The acts were punctuated (I mean unecessarily-interrupted) by contributions from Germany, Holland, Yugoslavia, Russia, Norway and Japan to make the event appear global rather than merely transatlantic. In those days, they were the slots which signalled a tea or loo break but nowadays they’d be the headline acts.


The US line-up was absolute pop royalty but their section didn't go quite as smoothly as the UK (come on, be honest, we were secretly pleased weren't we?). It was the same with the Band Aid vs We Are The World singles - OK, they raised a bit more cash than us but our song was far better than their effort and that was all that really mattered surely?


* They had Madonna, Beach Boys, a chronically under-rehearsed Led Zeppelin, Mick Jagger & Tina Turner (plenty of sex but no sexual chemistry – like watching your parents grope each other in public while slightly tipsy), Bob Dylan (who took the opportunity to criticise the event – nice touch) and, er, the Thompson Twins who, much as I have a soft spot for them, proved they weren't exactly a stadium band

* The moving video of the famine, set to the Cars' Drive soundtrack, had the biggest impact on UK donations but the US networks didn't show it because they decided it was too depressing for an entertainment show. I think they missed the whole point of the event.

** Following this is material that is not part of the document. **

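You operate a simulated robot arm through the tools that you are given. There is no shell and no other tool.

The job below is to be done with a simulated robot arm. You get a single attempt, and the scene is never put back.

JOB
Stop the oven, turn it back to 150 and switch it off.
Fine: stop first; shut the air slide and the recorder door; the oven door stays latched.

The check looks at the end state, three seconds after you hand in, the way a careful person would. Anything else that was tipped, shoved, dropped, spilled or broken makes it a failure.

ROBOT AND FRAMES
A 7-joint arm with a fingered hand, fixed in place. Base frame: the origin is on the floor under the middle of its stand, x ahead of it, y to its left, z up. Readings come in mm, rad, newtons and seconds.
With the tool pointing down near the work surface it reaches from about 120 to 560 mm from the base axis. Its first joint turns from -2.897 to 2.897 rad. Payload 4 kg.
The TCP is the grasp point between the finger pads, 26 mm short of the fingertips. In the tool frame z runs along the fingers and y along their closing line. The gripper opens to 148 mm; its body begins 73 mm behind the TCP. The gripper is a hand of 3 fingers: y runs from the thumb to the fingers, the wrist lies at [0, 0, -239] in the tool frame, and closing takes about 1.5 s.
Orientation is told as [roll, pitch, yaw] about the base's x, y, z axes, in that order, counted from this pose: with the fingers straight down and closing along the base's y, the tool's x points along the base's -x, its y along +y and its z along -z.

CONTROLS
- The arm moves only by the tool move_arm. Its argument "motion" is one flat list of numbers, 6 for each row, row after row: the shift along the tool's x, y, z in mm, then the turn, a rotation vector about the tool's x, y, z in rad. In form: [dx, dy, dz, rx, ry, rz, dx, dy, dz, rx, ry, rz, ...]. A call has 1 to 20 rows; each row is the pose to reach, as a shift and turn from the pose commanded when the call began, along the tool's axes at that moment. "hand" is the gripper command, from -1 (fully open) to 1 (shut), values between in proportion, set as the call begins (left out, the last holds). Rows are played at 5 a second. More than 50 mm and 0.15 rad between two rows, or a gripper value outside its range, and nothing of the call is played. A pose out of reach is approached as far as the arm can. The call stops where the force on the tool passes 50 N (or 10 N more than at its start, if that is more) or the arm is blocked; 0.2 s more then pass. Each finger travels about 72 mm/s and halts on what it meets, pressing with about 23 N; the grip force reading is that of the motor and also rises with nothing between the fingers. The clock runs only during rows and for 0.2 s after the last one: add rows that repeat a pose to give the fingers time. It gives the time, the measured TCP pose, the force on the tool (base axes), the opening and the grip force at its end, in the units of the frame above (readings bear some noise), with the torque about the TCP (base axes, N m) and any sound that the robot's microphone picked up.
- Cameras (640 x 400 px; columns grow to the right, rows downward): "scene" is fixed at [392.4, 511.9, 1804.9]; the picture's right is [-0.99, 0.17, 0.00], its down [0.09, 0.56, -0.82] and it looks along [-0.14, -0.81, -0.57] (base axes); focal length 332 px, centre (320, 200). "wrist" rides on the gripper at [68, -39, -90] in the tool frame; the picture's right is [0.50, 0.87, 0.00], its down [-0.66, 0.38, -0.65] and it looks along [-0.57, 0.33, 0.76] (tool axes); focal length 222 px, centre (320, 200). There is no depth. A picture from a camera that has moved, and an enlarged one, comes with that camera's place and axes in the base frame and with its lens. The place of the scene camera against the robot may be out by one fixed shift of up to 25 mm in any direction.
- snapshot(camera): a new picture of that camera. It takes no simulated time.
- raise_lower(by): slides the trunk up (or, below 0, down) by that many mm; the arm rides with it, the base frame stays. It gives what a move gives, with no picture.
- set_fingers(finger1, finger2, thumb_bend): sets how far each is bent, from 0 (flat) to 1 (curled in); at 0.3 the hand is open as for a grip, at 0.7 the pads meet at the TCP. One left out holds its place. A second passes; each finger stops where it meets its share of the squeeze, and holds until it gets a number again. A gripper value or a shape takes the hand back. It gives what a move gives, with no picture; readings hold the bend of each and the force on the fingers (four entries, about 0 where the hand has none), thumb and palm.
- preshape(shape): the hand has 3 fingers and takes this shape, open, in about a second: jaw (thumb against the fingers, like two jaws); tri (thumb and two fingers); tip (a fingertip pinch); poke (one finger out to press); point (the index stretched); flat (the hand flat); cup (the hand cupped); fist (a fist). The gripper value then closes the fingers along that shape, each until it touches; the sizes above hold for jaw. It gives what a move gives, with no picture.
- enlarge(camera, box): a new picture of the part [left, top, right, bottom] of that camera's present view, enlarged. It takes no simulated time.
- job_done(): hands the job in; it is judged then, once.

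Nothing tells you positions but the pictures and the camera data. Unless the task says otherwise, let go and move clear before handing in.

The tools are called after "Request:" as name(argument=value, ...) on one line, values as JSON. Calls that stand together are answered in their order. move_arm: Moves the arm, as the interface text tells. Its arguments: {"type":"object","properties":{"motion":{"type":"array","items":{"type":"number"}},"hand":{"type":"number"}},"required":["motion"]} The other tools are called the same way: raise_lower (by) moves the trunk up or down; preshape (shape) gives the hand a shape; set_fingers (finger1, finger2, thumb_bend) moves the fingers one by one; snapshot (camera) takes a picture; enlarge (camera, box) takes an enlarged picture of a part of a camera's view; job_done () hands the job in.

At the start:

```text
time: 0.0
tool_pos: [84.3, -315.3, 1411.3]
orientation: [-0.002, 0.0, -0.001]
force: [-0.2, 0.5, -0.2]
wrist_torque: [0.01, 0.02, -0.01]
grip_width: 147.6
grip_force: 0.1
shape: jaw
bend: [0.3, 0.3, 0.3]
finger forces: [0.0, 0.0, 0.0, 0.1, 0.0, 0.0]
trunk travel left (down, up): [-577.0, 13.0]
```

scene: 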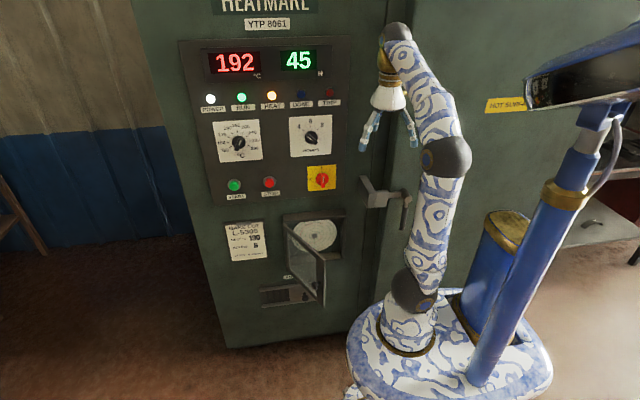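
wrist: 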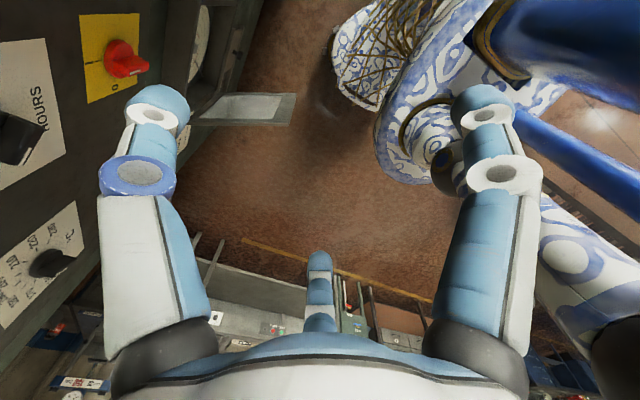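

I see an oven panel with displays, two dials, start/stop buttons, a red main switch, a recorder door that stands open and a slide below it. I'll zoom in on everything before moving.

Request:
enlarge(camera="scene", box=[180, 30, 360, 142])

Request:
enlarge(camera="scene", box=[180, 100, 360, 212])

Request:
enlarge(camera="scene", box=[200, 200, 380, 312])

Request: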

* Prince and Michael Jackson failed to turn up and look how God dealt with them later in life


The UK event finished at 10pm so we could watch a few acts from the States and still be tucked up in bed nice & early. A little known fact is that Cliff Richard who, as some of you know, I have a love/hate* relationship with (*ok, I guess that's only half-true) was relegated to 2 o’clock in the morning in the BBC chat room to sing something called ‘a world of difference’ which the lack of an audience made into a world of indifference. Luck of the draw perhaps? Or was it that sizeable pledge from a market town in middle England on the one condition that Cliff got the graveyard slot? Moo-ha-ha.